Start of SOURCE EXCERPT
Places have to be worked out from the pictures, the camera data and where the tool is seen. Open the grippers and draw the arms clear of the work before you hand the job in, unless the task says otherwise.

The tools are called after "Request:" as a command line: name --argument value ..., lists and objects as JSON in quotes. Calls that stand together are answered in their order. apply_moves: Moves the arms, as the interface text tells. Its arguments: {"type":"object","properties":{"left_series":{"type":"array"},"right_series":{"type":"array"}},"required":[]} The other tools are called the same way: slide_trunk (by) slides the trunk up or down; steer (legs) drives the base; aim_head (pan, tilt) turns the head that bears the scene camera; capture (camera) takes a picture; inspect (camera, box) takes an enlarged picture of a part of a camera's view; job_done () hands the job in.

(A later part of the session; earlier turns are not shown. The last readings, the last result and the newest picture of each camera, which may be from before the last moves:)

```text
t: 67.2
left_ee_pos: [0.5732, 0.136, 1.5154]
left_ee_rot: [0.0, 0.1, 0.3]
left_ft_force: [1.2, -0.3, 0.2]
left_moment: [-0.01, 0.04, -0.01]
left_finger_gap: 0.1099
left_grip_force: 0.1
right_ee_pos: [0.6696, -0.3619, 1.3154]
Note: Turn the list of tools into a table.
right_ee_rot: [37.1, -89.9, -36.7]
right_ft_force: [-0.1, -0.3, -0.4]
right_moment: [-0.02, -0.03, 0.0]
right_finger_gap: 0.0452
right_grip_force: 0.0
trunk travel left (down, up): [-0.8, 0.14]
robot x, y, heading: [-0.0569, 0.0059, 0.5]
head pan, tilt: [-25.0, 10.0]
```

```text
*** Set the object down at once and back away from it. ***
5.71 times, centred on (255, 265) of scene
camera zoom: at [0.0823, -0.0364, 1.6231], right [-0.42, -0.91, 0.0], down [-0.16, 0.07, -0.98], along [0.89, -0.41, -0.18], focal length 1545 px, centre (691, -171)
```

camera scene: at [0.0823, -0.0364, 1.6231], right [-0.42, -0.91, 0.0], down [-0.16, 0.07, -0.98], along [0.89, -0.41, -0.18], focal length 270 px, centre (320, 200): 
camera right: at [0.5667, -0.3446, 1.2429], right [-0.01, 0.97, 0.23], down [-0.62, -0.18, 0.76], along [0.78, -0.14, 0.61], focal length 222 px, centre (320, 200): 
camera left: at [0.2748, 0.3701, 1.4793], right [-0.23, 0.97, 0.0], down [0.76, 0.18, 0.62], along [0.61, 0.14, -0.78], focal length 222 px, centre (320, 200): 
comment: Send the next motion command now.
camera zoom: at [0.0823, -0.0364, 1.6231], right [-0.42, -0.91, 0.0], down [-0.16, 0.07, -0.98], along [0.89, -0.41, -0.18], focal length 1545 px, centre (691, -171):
End of SOURCE EXCERPT
REQUIRED WORK
Print, please, the lines from the first line of the material through the line that contains "camera right: at", exactly as written and with nothing added.

THE OUTPUT
Places have to be worked out from the pictures, the camera data and where the tool is seen. Open the grippers and draw the arms clear of the work before you hand the job in, unless the task says otherwise.

The tools are called after "Request:" as a command line: name --argument value ..., lists and objects as JSON in quotes. Calls that stand together are answered in their order. apply_moves: Moves the arms, as the interface text tells. Its arguments: {"type":"object","properties":{"left_series":{"type":"array"},"right_series":{"type":"array"}},"required":[]} The other tools are called the same way: slide_trunk (by) slides the trunk up or down; steer (legs) drives the base; aim_head (pan, tilt) turns the head that bears the scene camera; capture (camera) takes a picture; inspect (camera, box) takes an enlarged picture of a part of a camera's view; job_done () hands the job in.

(A later part of the session; earlier turns are not shown. The last readings, the last result and the newest picture of each camera, which may be from before the last moves:)

```text
t: 67.2
left_ee_pos: [0.5732, 0.136, 1.5154]
left_ee_rot: [0.0, 0.1, 0.3]
left_ft_force: [1.2, -0.3, 0.2]
left_moment: [-0.01, 0.04, -0.01]
left_finger_gap: 0.1099
left_grip_force: 0.1
right_ee_pos: [0.6696, -0.3619, 1.3154]
Note: Turn the list of tools into a table.
right_ee_rot: [37.1, -89.9, -36.7]
right_ft_force: [-0.1, -0.3, -0.4]
right_moment: [-0.02, -0.03, 0.0]
right_finger_gap: 0.0452
right_grip_force: 0.0
trunk travel left (down, up): [-0.8, 0.14]
robot x, y, heading: [-0.0569, 0.0059, 0.5]
head pan, tilt: [-25.0, 10.0]
```

```text
*** Set the object down at once and back away from it. ***
5.71 times, centred on (255, 265) of scene
camera zoom: at [0.0823, -0.0364, 1.6231], right [-0.42, -0.91, 0.0], down [-0.16, 0.07, -0.98], along [0.89, -0.41, -0.18], focal length 1545 px, centre (691, -171)
```

camera scene: at [0.0823, -0.0364, 1.6231], right [-0.42, -0.91, 0.0], down [-0.16, 0.07, -0.98], along [0.89, -0.41, -0.18], focal length 270 px, centre (320, 200): 
camera right: at [0.5667, -0.3446, 1.2429], right [-0.01, 0.97, 0.23], down [-0.62, -0.18, 0.76], along [0.78, -0.14, 0.61], focal length 222 px, centre (320, 200): 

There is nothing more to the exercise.